33:20 – While the demonic possession is obviously a fabrication, the marital troubles Constantine invokes here were real. 1992 saw the separations of both Prince Charles and Prince Andrew from their wives, Diana and Sarah. The real “dodgy stuff in the bedroom” was Prince Charles’ long-term affair with Camilla Parker Bowles (now his second wife), which was outed in Andrew Morton’s 1992 book Diana: Her True Story.

33:45 – We’re getting carried away over Monty Python’s “Candid Photography” sketch.

34:44 – The banking sector of Hell was the subject of Hellblazer #3.

37:16 – Sean pointed out that we know DC Universe Jesus isn’t in Hell because Ellie said the First would love to get his hands on him. However, I was actually referring to Jesus’ descent into Hell in the Christian faith, which is itself a subject of disagreement. Different Christian scholars and denominations disagree on whether Christ descended into Hell at all, and if he did, whether it was the hell of the common dead or the hell of the damned. The Bible doesn’t really discuss the descent explicitly at all.

38:18 – Frankie the Eunuch was a minor villain introduced in Preacher #20.

40:00 – Treebeard is a character from The Lord of the Rings, an Ent met by Merry and Pippin in Fangorn Forest.

40:12 – Specifically, the song was “Has It Come to This?” from the first Streets album, 2002’s Original Pirate Material.

41:09 – Let’s not forget that John once killed a ghost by giving it a hug. He’s also not the only one who ever tried telling a ghost to piss off.

42:42 – It turns out that “Rake at the Gates of Hell” is from the soundtrack to the Alex Cox film Straight to Hell, which is why I wasn’t familiar with it.
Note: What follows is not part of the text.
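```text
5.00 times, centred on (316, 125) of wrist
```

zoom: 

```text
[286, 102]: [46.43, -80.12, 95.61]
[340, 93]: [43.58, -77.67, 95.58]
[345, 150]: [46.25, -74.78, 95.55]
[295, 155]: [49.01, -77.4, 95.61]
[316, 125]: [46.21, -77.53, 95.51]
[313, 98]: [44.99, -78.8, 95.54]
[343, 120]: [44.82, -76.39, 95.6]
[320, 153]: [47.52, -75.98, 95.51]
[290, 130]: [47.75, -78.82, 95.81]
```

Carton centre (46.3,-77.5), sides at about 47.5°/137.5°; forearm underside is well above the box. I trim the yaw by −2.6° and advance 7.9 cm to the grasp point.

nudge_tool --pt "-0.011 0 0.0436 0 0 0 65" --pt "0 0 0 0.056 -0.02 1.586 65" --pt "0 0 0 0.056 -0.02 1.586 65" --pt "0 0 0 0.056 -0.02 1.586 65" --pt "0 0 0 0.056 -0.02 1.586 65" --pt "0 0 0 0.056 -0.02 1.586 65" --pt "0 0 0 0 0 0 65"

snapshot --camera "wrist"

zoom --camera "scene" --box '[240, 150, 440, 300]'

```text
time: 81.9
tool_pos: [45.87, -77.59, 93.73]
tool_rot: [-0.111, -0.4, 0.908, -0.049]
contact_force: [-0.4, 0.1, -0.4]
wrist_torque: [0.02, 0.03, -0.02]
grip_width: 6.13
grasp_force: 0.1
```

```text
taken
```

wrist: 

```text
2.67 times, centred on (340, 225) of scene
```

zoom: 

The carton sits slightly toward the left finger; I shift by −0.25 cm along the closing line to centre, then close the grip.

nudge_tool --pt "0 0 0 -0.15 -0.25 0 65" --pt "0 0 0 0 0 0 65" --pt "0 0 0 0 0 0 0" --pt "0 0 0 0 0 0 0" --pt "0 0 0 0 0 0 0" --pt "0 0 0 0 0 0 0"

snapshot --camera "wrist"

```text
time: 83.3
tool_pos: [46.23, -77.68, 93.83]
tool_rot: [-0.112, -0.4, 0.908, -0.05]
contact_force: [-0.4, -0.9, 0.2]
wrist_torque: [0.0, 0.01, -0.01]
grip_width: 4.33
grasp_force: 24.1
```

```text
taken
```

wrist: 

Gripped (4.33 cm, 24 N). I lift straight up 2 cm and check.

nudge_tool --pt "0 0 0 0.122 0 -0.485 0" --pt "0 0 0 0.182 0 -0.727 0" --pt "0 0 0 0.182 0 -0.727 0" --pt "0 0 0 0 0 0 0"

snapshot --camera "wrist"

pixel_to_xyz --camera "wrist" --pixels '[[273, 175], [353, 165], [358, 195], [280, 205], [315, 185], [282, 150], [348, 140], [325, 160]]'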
This isn’t the first time Garth Ennis has referenced a hard-to-find Pogues song: He used their song “Haunted,” which can only be found on the soundtrack to Cox’s film Sid and Nancy, in Preacher #10.

44:58 – Speaking of writers who don’t have the patience for connective tissue, I’ll just drop this here.

51:00 – Sean’s right: it was Sasquatch, though both he and Wendigo are associated with the Alpha Flight villain Tanaraq as well as the Hulk himself.

53:21 – At the time of this writing, the Big Ten NCAA athletic conference has 14 members.